Bethany H. Carland-Adams
All-Volunteer U.S. Military Still Offers a Pathway for Young Men
Chapel Hill, NC—April 21, 2010—For many Americans coming out of high school, college, military service and the workforce represent the primary avenues of opportunity. With rising costs and stiff academic requirements, college tends to draw students from a relatively advantaged background. The all-volunteer military service also provides life opportunities to the “less advantaged” through access to material and educational benefits.
However, apart from patriotic values, it is unclear why young men continue to choose the military, with its inherent risks of combat, instead of college or the labor force. New research findings published in Social Science Quarterly address this question. Data are based on the National Longitudinal Study of Adolescent Health, with 6,900 young males between the ages of 18 and 27, from high schools across the U.S.
Lead author Glen H. Elder, Jr., a Faculty Fellow of the Carolina Population Center and Research Professor of Sociology at The University of North Carolina at Chapel Hill, speaks of the attraction of the military for these young people, “The military offers enhanced life chances for them — especially when they lack the resources for college, both personal and socioeconomic, and view the military as a more promising pathway than entry-level opportunities in the workforce.”
These enlistees tend to cluster in the middle range on cognitive ability, but rank below average on family income, and have not done as well as other youth in academics. They report friends in the military, but have minimal social support from family and school, and come with a history of contact sports and involvement in fights. This aggressive behavior is especially common among young men with poor grades in secondary school.
The study does not address the long-term effects of military service, but the evidence suggests that military service tends to minimize social inequalities. Further research will tell whether the pathway from relative disadvantage to military service defines a “positive turning point in life chances” for this generation.
This study is published in the June issue of Social Science Quarterly. To request a full-text version of this article please contact firstname.lastname@example.org.
To view an abstract of this article please click here.
Article: "Pathways to the All-Volunteer Military." Glen H. Elder, Jr., et.al. Social Science Quarterly; Published Online: April 6, 2010 (DOI: 10.1111/j.1540-6237.2010.00702.x).
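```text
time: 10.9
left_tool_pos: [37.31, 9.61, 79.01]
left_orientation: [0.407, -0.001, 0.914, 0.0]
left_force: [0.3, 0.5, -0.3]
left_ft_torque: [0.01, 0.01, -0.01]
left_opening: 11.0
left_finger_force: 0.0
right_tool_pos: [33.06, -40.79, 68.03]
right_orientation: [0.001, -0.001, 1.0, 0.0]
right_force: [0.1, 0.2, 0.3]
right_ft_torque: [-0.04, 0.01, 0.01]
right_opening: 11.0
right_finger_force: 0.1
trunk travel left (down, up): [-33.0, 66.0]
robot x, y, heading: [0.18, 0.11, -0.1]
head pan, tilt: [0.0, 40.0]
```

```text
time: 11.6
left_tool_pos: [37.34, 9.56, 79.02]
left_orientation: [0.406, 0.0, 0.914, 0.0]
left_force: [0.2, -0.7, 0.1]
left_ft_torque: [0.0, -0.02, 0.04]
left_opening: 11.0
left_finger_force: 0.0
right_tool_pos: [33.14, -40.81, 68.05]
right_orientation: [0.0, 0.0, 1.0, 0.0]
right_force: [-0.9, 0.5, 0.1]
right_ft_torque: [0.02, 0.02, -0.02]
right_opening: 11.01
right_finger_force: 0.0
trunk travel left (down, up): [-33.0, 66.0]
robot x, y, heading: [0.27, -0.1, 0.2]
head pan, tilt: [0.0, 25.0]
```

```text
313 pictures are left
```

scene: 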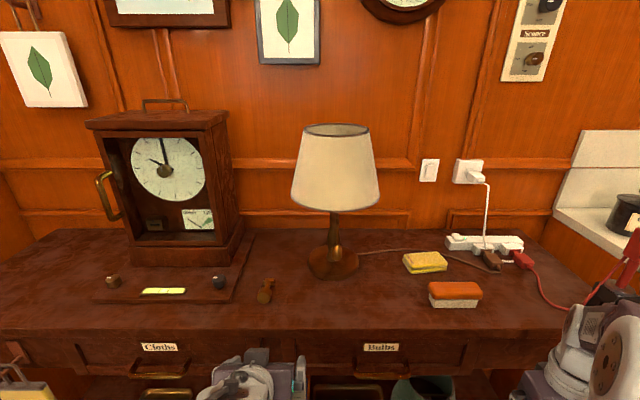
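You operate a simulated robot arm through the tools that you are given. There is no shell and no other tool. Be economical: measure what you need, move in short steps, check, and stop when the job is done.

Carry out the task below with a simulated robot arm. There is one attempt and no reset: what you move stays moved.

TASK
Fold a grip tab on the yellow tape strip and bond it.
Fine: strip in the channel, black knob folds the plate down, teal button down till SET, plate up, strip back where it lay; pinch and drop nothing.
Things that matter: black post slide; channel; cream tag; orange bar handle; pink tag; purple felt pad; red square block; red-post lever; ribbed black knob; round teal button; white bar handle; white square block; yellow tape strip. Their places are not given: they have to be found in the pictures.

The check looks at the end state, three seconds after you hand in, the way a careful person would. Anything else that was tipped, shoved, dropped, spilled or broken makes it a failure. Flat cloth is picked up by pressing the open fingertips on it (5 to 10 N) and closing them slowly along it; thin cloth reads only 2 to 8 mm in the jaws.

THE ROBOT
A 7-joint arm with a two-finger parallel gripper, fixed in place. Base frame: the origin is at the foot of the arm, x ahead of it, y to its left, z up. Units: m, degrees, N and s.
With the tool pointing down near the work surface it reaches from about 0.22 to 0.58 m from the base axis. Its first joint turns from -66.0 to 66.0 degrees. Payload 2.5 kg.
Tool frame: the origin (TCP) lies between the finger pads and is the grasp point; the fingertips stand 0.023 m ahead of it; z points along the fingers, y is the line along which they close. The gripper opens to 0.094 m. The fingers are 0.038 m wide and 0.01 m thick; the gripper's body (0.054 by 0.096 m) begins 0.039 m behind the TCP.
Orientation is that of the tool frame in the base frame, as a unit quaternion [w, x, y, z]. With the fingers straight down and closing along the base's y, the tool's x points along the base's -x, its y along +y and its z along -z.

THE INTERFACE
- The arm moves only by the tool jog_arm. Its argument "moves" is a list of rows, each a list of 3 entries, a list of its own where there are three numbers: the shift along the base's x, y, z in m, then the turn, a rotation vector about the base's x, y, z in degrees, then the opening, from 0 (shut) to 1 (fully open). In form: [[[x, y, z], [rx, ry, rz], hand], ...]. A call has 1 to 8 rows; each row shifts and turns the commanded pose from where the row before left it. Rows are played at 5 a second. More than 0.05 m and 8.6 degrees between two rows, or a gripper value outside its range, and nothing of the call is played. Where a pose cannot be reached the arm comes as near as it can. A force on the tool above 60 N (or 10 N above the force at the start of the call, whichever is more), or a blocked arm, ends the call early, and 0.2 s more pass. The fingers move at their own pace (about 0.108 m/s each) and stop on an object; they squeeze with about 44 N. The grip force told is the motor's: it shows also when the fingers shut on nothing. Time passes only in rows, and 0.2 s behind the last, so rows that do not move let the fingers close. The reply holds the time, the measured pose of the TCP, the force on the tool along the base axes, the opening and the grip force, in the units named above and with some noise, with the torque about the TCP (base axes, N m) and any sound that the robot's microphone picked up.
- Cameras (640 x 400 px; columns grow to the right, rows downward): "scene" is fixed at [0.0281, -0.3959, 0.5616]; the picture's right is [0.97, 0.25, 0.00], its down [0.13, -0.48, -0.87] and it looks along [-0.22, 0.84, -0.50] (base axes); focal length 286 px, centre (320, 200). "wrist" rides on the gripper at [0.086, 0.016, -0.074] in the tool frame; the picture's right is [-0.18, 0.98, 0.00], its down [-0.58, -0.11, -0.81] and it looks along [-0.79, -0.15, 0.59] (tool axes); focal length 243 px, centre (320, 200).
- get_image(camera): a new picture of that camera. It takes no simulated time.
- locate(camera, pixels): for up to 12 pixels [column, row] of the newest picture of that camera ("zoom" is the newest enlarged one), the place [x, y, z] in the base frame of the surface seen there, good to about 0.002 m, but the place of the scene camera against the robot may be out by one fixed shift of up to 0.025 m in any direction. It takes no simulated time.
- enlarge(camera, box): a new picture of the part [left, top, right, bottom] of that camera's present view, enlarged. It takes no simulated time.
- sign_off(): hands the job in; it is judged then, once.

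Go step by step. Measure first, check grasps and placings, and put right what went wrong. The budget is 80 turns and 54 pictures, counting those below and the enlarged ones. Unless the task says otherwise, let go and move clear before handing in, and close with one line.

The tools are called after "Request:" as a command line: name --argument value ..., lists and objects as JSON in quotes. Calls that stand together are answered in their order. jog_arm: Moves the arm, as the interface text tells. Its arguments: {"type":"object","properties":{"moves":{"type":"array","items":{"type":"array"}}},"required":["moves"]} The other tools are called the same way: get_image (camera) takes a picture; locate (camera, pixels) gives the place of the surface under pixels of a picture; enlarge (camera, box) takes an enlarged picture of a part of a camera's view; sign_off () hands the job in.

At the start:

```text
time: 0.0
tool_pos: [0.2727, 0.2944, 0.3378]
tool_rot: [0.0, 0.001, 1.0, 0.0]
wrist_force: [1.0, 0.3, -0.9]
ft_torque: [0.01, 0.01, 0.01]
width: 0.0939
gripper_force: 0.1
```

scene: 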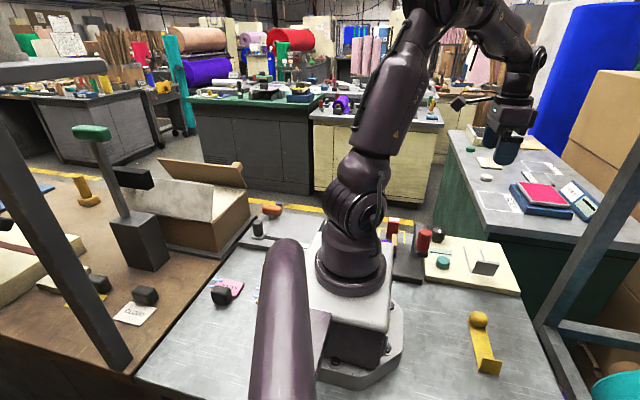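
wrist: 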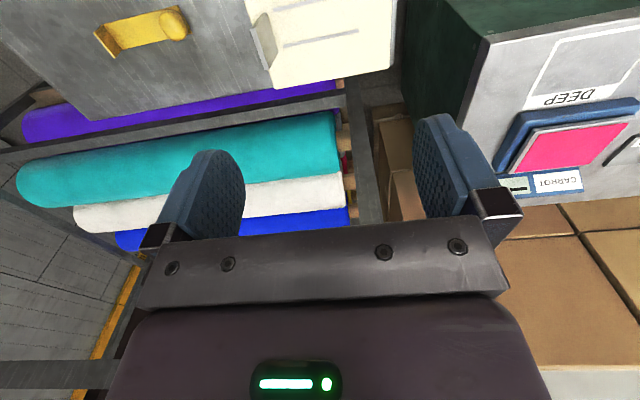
Glen H. Elder, Jr., PhD is a Howard W. Odum Research Professor Emeritus of Sociology at The University of North Carolina at Chapel Hill, as well as a Fellow of the Carolina Population Center. He has studied the lives of men who have served in the military, with a focus on WWII veterans, for over thirty years. He is an author of numerous books, including Children of the Great Depression: Social Change in Life Experience (1999). He can be reached for questions at email@example.com.
About the Journal: Social Science Quarterly is nationally recognized as one of the top journals in the social sciences, and publishes current research on a broad range of topics including political science, sociology, economics, history, social work, geography, international studies, and women's studies. SSQ is the journal of the Southwestern Social Science Association.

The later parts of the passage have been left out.